> _Exercise requirements_:
Copy, character for character, the lines running from the one with "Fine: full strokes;" to the one with "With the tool", ends included. Leave out every other line.

> _Data section_:
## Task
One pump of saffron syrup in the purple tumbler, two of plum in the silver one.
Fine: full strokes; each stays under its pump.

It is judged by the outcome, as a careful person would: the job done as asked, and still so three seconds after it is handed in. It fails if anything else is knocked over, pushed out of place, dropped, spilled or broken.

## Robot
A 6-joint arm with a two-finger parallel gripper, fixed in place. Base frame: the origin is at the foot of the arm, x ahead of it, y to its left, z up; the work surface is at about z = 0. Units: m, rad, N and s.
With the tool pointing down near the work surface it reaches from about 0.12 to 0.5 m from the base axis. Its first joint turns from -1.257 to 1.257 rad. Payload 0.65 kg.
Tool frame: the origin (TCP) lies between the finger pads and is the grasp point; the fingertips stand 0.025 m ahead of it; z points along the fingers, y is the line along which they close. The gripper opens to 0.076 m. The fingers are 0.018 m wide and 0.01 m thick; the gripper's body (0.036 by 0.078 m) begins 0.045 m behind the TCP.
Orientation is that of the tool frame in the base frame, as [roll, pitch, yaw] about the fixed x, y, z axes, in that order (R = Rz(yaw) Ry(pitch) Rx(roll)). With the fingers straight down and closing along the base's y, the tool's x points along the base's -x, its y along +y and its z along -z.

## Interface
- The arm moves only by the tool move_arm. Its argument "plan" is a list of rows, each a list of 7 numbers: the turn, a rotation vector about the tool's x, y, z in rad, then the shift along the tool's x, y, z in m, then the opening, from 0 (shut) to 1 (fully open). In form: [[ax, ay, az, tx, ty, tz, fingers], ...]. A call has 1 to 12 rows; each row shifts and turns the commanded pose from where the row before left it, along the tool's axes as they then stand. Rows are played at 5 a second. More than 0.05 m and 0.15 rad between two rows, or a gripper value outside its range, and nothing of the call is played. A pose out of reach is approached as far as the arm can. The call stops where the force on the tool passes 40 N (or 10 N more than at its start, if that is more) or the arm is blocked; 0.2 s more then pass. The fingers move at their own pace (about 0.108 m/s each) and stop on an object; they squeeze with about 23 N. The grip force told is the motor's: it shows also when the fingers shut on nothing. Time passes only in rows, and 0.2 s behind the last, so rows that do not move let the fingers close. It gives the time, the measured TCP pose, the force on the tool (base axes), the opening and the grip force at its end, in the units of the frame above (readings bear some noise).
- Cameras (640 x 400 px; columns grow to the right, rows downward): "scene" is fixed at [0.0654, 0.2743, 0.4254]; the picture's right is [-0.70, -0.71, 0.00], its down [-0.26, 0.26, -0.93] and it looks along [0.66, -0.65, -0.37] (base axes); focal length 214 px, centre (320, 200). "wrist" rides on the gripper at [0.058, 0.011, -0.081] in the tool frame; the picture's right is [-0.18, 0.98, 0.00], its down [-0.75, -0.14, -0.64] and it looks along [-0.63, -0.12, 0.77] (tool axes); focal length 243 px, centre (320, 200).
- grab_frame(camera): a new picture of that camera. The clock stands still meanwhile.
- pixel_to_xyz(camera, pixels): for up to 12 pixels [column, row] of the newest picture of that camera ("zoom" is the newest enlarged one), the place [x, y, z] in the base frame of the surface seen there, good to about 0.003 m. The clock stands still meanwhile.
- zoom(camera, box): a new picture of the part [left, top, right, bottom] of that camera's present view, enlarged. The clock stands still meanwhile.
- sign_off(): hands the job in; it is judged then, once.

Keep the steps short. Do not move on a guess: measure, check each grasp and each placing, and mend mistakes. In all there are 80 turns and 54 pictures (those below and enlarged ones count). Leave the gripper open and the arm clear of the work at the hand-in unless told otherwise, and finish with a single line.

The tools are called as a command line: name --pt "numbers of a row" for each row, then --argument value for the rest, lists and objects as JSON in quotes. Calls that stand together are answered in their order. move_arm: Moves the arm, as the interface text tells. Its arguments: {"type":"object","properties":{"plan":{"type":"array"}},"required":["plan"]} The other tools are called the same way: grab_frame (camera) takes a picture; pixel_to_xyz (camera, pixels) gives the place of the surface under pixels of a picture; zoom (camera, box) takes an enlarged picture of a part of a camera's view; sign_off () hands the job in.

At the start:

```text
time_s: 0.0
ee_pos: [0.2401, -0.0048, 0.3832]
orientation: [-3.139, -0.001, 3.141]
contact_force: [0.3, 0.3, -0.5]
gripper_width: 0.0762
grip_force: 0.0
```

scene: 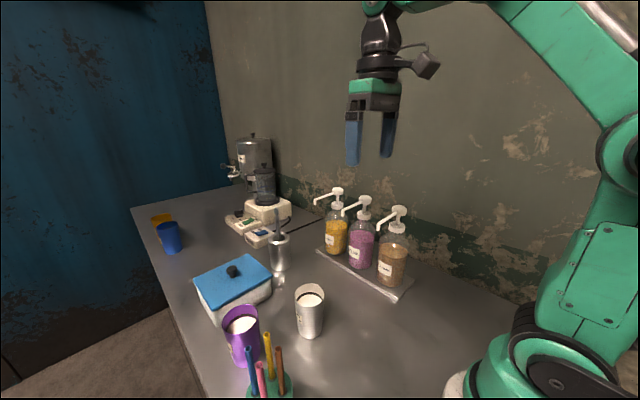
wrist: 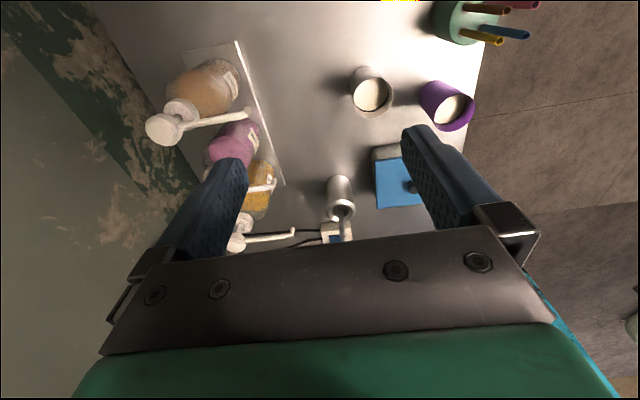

> _Exercise solution_:
Fine: full strokes; each stays under its pump.

It is judged by the outcome, as a careful person would: the job done as asked, and still so three seconds after it is handed in. It fails if anything else is knocked over, pushed out of place, dropped, spilled or broken.

## Robot
A 6-joint arm with a two-finger parallel gripper, fixed in place. Base frame: the origin is at the foot of the arm, x ahead of it, y to its left, z up; the work surface is at about z = 0. Units: m, rad, N and s.
With the tool pointing down near the work surface it reaches from about 0.12 to 0.5 m from the base axis. Its first joint turns from -1.257 to 1.257 rad. Payload 0.65 kg.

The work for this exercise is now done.